[BEGIN DATASET EXCERPT]

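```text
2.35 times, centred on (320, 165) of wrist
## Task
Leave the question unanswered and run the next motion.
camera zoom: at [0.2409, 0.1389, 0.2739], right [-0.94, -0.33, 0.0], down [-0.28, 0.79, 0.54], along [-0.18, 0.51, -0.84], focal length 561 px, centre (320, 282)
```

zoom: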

[END DATASET EXCERPT]

• _DO THIS_:
Every line above should be retyped exactly as given.

• _CORRECT ANSWER_:
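```text
2.35 times, centred on (320, 165) of wrist
## Task
Leave the question unanswered and run the next motion.
camera zoom: at [0.2409, 0.1389, 0.2739], right [-0.94, -0.33, 0.0], down [-0.28, 0.79, 0.54], along [-0.18, 0.51, -0.84], focal length 561 px, centre (320, 282)
```

zoom: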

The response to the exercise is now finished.